As they walk around campus, students new to Binghamton University are likely to overhear their more seasoned peers express one of two sentiments about our fair institution.
1. It’s cold.
2. People hate it here.
If transfer students haven’t lost it already, that “Ivy of the SUNYs” attitude will disappear by their first full week here. Coincidentally, that’s around the time it takes for non-DDR-obsessed freshmen to realize Late Night Binghamton is nothing more than an excuse for free cookies.
The antipathy BU students show for their future alma mater comes entirely without apology. In fact, one could go so far as to say that we actually love to hate BU. It’s our favorite sport, higher upon the list than procrastination and prescription drug abuse, and way ahead of men’s Division I basketball.
But be warned: there’s an infinitesimally fine line between legitimately hating on BU is more nuanced than it may first appear. If you like it here too much, you’re branded as idealistic and new. But if you complain without having been faced by a “legitimate” reason (huge classes, long lines at the registrar, disappearing liberal arts programs or overly paternal administrators) — and these come up quite often — you’re just a negative asshole. And nobody likes them.

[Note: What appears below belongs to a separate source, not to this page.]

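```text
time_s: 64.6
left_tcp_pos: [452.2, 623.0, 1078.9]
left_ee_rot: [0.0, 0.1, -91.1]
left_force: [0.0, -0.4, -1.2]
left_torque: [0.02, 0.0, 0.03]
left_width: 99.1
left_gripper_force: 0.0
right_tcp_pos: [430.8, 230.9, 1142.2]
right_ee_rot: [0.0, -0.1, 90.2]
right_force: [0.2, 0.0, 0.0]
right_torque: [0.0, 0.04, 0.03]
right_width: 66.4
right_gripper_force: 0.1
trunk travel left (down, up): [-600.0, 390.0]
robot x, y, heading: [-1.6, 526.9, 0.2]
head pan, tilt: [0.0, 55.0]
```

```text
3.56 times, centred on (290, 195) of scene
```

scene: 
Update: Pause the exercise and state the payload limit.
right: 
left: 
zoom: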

Still, hyperbole is appreciated, and one great place to find it is urbandictionary.com, where users define terms as they see fit. User entries are ranked according to how many “thumbs up” they get. Predictably, at number one:
1. Binghamton
Imagine Hell, then make it cold
The geographic makeup of the school is also a source of much griping. For illustration, we can again refer to the urban dictionary:
7. binghamton
… Refer to Long Island but at -50 degrees
A large portion of campus hails from the illustrious Isla Larga, and the rest of the population harbors some resentment (they, of course, think it’s envy). Most of the rest come from the New York metro area, and there’s a lot of cross-debate between the two groups as to who’s more “gangsta,” Bayside or Sunnyside.
Which leads us to the racial cliques and stereotypes that pervade the campus mindset… yeah, we’re going to take the high road and just kind of gloss that one over.
So we guess there’s no escaping it: this place sucks more than Mr. Bucket, and it’s cold to boot.
But after spending enough alcohol-free nights on the couch next to your parents watching Everybody Loves Raymond repeats, frost bite doesn’t look as bad and you start realizing how underrated the quaint charm of the Rathskellar really is.
Frozen hell or not, before you realize it, it becomes home.